LAST-MINUTE THOUGHTS

-Yikes, eight months later and Kim is just now learning about his drop-phone sales scheme. Not only that, but Jimmy’s plan to sour the cop’s image by getting him to smell like alcohol reminds me of when he and Kim hatched a plan with Huell planting the cellphone battery in Chuck’s pocket to make him look crazy in court – only this time, Kim refuses. She’s doing things her way this time. I suspect she’s gunning for a civil rights protest with all those art supplies.

-“A scumbag disbarred lawyer who peddles drop-phones to criminals,” ADA Suzanne Ericsen says. Ouch. Ericsen was last seen in Season 2, trying to get Mike to come clean about his amended statement regarding Tuco Salamanca. Ericsen was tough then, but she’s even tougher now. In the same way that Hank Schrader saw right through Jesse Pinkman, Ericsen sees right through Huell and whoever else Jimmy or Saul represents.

-“You don’t know the full story,” Kim replies to Ericsen before leaving the courtroom. It’s not a defense or an excuse of the man she loves, but it’s a response of empathy. She knows what he has become but she believes he is more than that, and that’s why she can’t not help Jimmy or any young kid resembling him. Her cast is off, but another car wreck isn’t the only threat. Following the pattern, if season 2 jeopardized Jimmy’s law career, then season 4 may be risking Kim’s.

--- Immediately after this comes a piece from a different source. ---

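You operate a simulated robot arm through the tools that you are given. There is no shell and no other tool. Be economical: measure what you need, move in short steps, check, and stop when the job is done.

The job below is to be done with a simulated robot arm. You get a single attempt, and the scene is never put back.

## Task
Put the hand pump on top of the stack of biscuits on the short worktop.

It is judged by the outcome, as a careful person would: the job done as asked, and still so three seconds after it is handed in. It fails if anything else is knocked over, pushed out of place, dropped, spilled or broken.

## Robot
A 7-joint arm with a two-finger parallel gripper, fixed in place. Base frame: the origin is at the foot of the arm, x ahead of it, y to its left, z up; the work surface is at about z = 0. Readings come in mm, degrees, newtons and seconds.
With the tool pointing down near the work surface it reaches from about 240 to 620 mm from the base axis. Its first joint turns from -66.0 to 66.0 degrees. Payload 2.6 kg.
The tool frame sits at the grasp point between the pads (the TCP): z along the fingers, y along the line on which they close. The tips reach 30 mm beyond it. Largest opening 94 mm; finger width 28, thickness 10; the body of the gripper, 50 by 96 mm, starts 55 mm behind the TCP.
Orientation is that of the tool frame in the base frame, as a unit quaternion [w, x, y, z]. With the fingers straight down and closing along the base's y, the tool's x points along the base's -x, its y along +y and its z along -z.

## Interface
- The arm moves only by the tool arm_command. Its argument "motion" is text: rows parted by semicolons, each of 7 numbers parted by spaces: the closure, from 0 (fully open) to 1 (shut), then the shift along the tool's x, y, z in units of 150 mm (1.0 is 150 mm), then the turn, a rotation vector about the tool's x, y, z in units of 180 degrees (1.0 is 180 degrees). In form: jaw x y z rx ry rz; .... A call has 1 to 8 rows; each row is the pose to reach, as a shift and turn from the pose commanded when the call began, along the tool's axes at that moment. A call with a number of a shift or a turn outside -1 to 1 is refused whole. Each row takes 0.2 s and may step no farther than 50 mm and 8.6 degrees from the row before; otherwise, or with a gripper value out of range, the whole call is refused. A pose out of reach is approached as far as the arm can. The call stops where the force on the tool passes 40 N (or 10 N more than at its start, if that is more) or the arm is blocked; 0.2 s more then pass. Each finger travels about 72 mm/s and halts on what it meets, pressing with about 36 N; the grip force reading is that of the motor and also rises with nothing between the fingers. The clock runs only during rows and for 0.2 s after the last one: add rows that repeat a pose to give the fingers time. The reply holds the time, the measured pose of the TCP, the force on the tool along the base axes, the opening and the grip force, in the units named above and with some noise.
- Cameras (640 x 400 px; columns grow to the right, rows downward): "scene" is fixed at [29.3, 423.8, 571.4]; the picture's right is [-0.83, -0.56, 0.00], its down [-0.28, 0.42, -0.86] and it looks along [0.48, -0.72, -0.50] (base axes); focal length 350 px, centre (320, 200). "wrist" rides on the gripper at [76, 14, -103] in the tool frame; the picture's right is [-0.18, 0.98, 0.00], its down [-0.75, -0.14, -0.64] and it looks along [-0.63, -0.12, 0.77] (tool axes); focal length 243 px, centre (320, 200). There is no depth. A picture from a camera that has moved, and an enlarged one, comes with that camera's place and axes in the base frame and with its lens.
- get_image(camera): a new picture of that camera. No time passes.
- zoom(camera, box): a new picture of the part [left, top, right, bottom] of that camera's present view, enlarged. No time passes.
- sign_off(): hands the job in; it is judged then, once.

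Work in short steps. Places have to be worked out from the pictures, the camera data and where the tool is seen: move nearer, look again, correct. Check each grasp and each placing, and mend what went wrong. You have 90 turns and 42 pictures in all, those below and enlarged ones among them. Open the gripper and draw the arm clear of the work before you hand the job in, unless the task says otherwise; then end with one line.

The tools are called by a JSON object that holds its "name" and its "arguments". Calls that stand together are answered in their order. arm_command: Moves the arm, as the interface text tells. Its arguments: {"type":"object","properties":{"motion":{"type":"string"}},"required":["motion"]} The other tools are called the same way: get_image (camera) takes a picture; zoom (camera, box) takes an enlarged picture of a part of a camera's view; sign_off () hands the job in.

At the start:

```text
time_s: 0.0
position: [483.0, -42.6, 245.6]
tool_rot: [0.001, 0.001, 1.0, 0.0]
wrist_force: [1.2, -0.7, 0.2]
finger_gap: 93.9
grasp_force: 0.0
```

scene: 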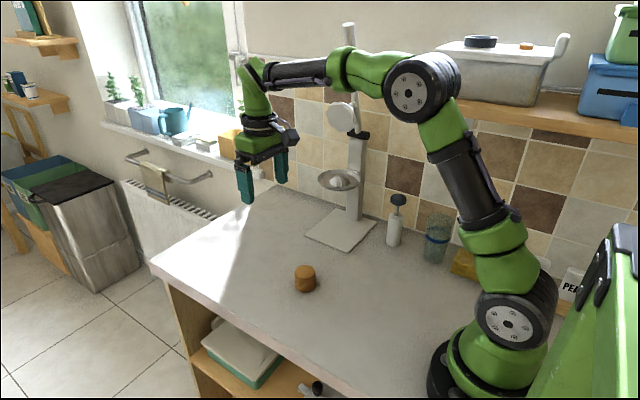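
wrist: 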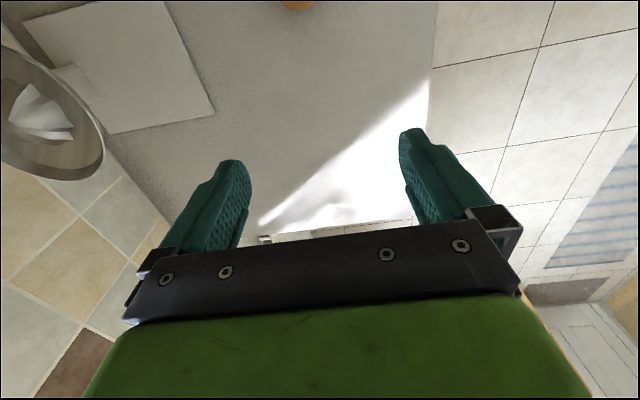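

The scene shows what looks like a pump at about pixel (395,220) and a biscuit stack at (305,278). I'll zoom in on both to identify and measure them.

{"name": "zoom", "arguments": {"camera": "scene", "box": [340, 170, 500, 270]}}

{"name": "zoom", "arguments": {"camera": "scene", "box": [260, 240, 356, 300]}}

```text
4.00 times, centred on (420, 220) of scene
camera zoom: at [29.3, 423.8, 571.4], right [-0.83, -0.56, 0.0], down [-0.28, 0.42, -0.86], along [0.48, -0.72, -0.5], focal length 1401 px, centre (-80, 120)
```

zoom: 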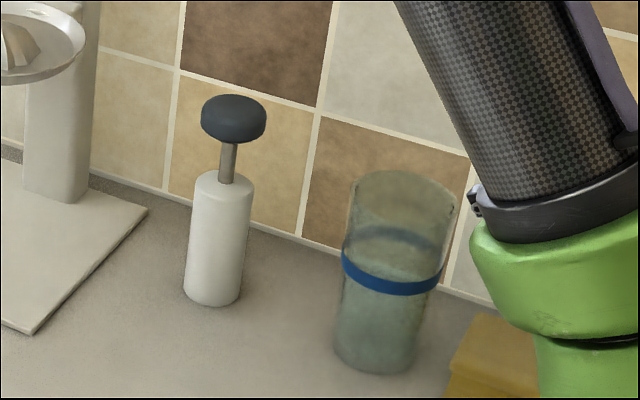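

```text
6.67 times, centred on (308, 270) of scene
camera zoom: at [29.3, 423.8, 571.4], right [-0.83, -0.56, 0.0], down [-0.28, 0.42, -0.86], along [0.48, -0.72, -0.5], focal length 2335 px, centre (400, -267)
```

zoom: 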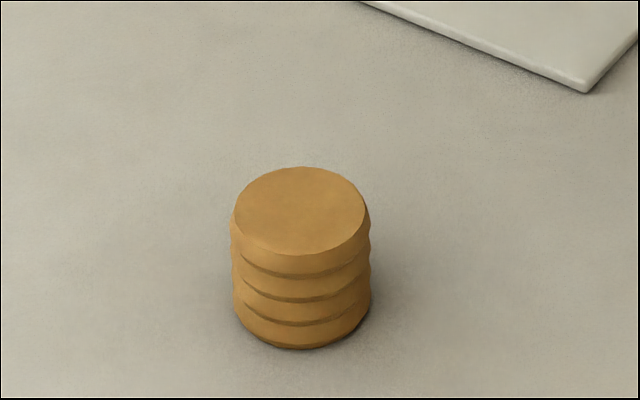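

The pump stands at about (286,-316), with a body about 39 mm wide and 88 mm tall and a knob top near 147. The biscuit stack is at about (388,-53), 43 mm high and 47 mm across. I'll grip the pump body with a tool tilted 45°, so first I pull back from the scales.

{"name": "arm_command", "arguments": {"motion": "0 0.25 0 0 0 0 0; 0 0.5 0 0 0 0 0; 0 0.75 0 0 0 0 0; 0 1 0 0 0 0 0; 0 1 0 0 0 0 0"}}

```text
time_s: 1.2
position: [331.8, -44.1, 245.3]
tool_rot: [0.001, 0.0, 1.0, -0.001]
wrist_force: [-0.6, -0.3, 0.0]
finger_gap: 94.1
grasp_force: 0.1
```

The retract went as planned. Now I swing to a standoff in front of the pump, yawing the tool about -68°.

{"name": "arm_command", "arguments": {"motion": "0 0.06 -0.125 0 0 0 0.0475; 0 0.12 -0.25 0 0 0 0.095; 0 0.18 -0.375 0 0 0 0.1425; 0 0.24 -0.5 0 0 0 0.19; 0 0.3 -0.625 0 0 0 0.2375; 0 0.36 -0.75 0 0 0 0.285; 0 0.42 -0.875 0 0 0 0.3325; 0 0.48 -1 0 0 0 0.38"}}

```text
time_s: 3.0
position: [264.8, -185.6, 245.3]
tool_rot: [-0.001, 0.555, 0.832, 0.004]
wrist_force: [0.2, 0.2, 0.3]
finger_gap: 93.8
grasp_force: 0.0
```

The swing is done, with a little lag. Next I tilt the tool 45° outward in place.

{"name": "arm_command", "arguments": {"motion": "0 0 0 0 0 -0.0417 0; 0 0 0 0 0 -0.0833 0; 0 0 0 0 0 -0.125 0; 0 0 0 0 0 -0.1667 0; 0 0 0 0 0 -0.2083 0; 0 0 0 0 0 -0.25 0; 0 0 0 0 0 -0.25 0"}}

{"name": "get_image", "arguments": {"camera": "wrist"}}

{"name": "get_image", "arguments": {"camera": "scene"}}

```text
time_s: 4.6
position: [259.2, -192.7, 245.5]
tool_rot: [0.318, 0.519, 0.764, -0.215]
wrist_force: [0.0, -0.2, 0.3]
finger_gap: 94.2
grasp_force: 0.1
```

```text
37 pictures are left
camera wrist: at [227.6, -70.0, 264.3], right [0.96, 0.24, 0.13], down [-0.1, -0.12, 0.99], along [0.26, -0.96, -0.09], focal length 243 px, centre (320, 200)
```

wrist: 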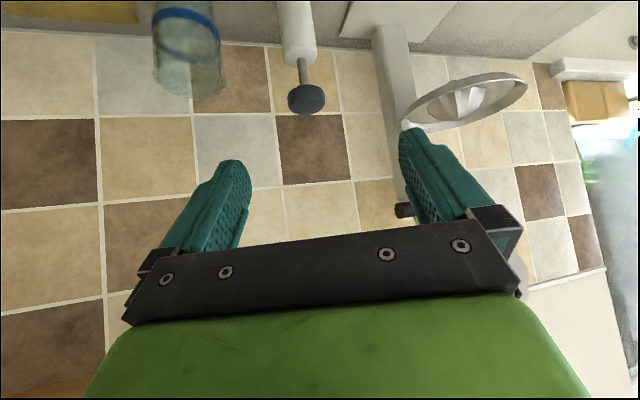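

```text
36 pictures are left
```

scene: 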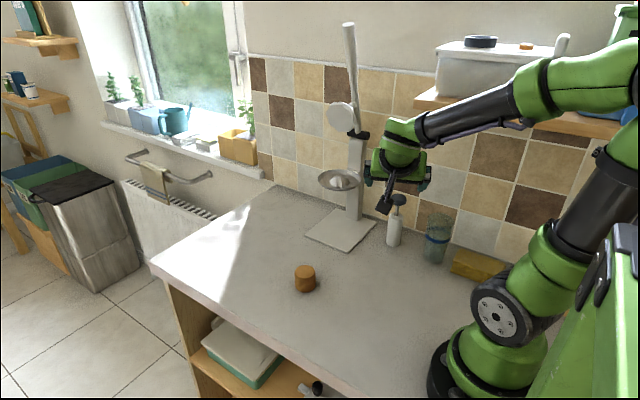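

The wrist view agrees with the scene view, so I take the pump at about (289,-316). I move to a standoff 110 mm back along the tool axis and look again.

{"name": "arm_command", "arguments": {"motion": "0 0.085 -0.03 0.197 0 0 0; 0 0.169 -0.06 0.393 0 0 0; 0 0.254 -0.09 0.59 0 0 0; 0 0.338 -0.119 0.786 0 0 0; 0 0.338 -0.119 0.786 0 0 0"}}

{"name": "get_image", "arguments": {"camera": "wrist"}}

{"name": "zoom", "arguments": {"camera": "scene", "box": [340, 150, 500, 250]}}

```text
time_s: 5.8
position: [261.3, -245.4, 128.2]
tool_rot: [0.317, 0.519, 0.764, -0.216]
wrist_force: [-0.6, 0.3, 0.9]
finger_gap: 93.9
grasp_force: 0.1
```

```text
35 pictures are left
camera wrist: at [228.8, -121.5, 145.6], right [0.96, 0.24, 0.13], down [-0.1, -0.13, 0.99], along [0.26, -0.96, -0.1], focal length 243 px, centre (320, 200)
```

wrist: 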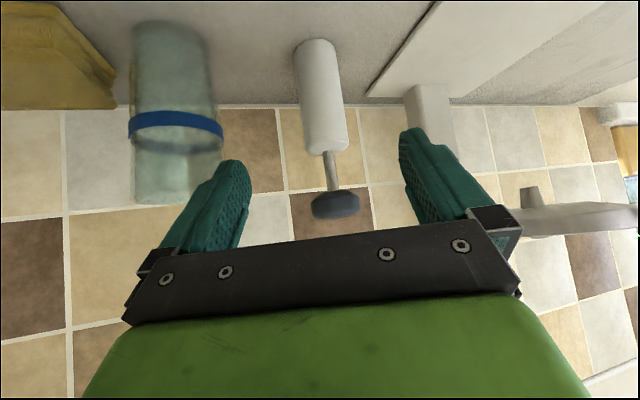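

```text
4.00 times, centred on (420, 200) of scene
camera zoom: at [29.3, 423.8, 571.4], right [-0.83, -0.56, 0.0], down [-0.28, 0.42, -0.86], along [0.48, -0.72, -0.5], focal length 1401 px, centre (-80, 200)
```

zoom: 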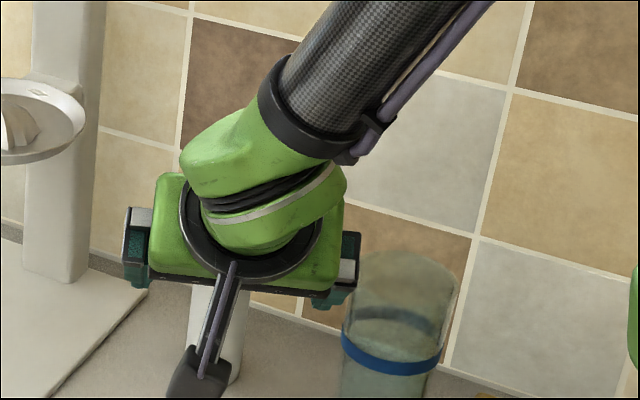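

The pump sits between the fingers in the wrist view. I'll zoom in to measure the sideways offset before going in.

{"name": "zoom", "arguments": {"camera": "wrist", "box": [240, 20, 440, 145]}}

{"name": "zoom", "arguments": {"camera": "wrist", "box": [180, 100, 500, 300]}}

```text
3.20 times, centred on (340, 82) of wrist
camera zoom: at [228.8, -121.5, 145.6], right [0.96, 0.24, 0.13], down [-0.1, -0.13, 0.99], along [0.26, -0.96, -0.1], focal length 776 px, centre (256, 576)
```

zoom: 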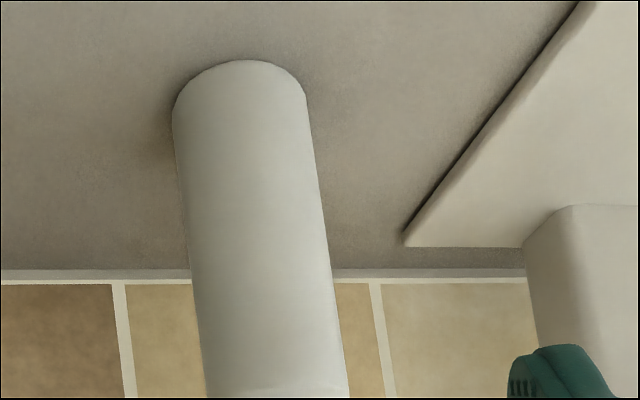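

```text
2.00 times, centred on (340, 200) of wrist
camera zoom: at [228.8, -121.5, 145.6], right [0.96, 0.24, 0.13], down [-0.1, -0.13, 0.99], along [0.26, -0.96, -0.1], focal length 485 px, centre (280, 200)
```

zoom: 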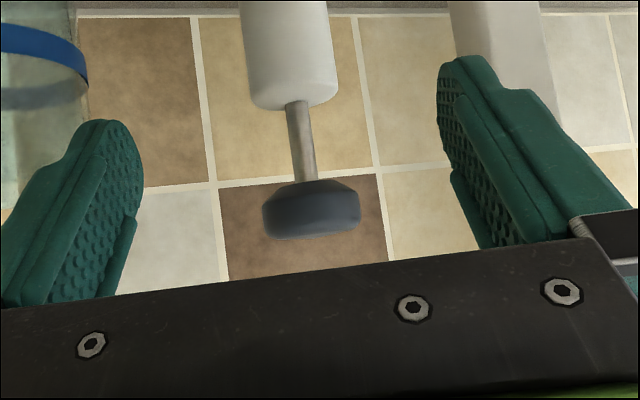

-It’s a new year! Where’s Nacho? Where’s Howard and how is HHM holding up? I suspect they’re returning next week.

-Colby French played the undercover police officer perfectly. He’s been in show business for some time now, playing a cop on other well-known shows, but I appreciate his comfortable nature in “Something Stupid”. I hope we get another moment with him in the future.